As I near the end of the first draft of my novel in progress, tentatively called
THE SHAPE OF THE WORLD, I’ve been looking back at this diary for a reality check on where I was a year ago. I came across an entry in which I wrote about a talk I was preparing for the Greater San Diego Council of Teachers of English. I titled the talk “Writing Scared,” a feeling any serious writer should understand perfectly. “Writing IS scary, unless there’s no chance for growth in it,” I wrote, “and in that case, why bother?”
“In the years I taught college composition, I used to tell my students that it was easy to think of a writing assignment, or indeed any challenge, in a way that would overwhelm them. The trick is to whittle down big problems in smaller ones that aren’t overwhelming and that can be handled one at a time. Is a ten-page paper on the Russian Revolution too scary? Well, how about one paragraph on the lives of serfs? And then how about a paragraph on how the revolution was supposed to improve their lot? Can do! And then, how about…well, you get the picture. Lo and behold, eventually you hit page ten.”

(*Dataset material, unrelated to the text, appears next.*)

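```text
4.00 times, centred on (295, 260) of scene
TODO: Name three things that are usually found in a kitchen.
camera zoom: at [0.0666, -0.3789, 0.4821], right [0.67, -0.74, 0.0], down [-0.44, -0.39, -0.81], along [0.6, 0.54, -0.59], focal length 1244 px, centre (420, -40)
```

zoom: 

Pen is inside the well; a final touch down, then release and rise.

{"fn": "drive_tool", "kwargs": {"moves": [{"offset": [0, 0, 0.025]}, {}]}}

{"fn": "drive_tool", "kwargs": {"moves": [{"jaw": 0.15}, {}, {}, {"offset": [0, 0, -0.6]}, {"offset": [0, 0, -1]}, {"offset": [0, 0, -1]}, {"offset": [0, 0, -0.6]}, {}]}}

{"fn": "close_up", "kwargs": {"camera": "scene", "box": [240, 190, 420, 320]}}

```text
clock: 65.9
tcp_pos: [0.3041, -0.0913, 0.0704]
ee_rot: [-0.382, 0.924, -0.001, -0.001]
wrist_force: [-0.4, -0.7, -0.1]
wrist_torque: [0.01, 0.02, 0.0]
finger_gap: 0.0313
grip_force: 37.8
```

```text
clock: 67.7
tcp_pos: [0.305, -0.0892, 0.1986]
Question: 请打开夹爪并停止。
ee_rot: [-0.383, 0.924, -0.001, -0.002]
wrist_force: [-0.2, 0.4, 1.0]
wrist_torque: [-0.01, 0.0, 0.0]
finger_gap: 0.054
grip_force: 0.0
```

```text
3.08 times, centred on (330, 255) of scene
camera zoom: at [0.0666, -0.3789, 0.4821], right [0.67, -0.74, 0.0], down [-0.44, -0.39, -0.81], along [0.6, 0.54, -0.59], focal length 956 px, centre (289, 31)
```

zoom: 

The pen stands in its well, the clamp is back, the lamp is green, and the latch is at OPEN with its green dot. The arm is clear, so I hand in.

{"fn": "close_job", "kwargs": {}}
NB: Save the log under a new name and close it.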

The fact that writing never stops being scary is tied to the fact that it never gets easy, and to keep the fear under control requires figuring out the baby steps every single time, whether it’s for a short paper or a full-length book.
At the time I wrote the diary entry I quoted from above, I was percolating an idea for a new novel. Everything about the project terrified me–the subject matter, the lack of a really clear idea of the plot and characters, the setting, the historical period, the work.
The work. Oh, yes. Writing a novel is a huge and utterly draining undertaking. I was apprehensive about going there again, and then, as always happens, the project took hold of me and wouldn’t let me go.
A year later, the book that had me talking to English teachers about writing scared is now nearly finished. It’s not so scary any more, but the next one…? As I said a year ago, “Some things never change…. It’s pretty big, pretty scary. Can I whittle it down into do-able pieces? Awfully glad I think so.” Do I know for sure? Not until it’s done.